## EXERCISE DETAILS
Set down, word for word, the lines from the one holding "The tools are" to the final line, both included, and skip the pictures.

## STORED DATA
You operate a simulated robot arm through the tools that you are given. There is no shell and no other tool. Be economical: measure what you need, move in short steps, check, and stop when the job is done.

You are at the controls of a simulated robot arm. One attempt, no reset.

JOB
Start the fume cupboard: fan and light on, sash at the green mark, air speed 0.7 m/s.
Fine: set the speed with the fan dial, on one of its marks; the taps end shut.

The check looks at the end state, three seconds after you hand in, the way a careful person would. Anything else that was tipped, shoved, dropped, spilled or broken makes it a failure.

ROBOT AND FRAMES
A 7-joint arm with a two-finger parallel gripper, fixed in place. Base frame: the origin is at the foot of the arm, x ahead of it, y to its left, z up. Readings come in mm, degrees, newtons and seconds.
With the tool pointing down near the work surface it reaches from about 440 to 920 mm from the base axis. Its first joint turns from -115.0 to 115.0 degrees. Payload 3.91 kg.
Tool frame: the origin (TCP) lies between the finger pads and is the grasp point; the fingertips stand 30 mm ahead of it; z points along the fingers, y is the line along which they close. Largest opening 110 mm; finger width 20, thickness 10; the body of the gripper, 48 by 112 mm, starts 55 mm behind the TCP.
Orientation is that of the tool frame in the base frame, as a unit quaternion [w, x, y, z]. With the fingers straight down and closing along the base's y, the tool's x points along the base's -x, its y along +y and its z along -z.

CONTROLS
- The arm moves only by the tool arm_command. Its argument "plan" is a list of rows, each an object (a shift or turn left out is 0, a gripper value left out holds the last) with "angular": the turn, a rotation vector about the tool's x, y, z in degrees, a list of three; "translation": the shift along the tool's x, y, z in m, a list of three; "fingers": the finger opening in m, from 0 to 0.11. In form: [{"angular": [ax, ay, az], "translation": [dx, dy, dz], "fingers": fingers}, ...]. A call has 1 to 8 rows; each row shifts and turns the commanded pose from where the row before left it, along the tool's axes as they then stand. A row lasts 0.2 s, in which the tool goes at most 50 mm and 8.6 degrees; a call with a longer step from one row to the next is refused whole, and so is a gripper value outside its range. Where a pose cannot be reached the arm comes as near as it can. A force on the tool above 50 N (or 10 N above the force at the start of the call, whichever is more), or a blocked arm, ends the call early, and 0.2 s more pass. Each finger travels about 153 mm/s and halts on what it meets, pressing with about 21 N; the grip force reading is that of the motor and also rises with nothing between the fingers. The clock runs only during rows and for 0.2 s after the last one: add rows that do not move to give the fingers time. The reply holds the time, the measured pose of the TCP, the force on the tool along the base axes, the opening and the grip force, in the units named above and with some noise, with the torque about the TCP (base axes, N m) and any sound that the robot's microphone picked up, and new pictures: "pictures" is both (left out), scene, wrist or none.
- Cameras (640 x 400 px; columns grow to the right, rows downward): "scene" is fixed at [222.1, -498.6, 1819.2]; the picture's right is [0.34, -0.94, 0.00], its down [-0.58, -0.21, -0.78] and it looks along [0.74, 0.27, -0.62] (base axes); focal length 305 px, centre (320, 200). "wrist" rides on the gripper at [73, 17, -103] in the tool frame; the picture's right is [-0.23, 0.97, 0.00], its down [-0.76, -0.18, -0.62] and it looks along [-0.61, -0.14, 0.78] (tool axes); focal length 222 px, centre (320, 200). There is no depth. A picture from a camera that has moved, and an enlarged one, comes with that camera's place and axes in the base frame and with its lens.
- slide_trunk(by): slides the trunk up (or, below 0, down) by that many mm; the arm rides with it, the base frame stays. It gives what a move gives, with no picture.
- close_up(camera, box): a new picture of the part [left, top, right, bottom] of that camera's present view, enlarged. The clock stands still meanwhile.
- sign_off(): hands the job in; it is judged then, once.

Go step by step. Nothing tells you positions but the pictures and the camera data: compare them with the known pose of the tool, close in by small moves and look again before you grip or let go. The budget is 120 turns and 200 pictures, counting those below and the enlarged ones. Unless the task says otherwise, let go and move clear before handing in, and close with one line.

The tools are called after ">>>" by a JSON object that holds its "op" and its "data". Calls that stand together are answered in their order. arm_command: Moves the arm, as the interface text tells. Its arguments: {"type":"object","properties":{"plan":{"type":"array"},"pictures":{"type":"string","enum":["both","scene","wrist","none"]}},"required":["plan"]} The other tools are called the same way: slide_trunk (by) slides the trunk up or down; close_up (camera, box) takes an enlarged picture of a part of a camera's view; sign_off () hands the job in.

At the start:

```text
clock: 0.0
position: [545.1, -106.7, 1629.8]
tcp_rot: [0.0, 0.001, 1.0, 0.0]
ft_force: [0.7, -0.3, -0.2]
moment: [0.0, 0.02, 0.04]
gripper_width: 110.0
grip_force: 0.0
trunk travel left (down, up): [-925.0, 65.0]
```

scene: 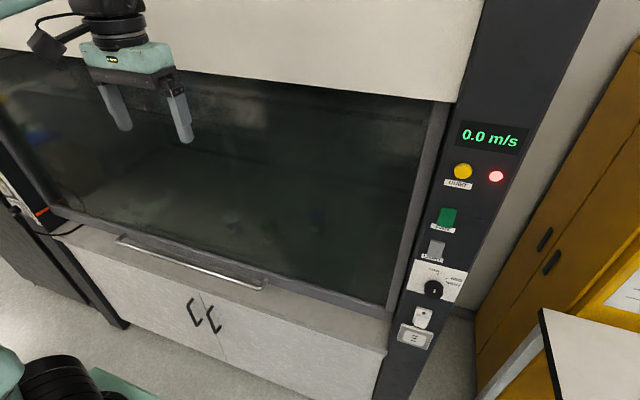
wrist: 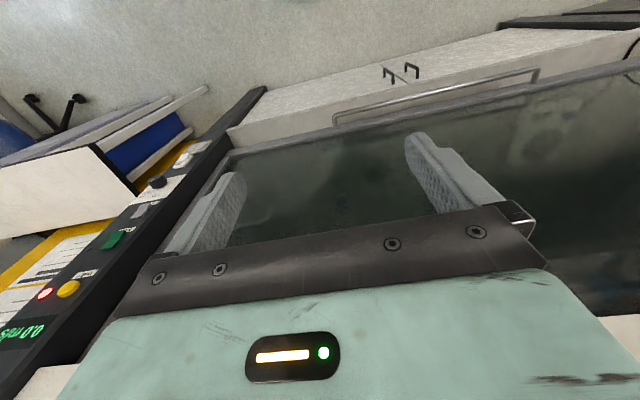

## WORKED ANSWER
The tools are called after ">>>" by a JSON object that holds its "op" and its "data". Calls that stand together are answered in their order. arm_command: Moves the arm, as the interface text tells. Its arguments: {"type":"object","properties":{"plan":{"type":"array"},"pictures":{"type":"string","enum":["both","scene","wrist","none"]}},"required":["plan"]} The other tools are called the same way: slide_trunk (by) slides the trunk up or down; close_up (camera, box) takes an enlarged picture of a part of a camera's view; sign_off () hands the job in.

At the start:

```text
clock: 0.0
position: [545.1, -106.7, 1629.8]
tcp_rot: [0.0, 0.001, 1.0, 0.0]
ft_force: [0.7, -0.3, -0.2]
moment: [0.0, 0.02, 0.04]
gripper_width: 110.0
grip_force: 0.0
trunk travel left (down, up): [-925.0, 65.0]
```

scene: 
wrist: 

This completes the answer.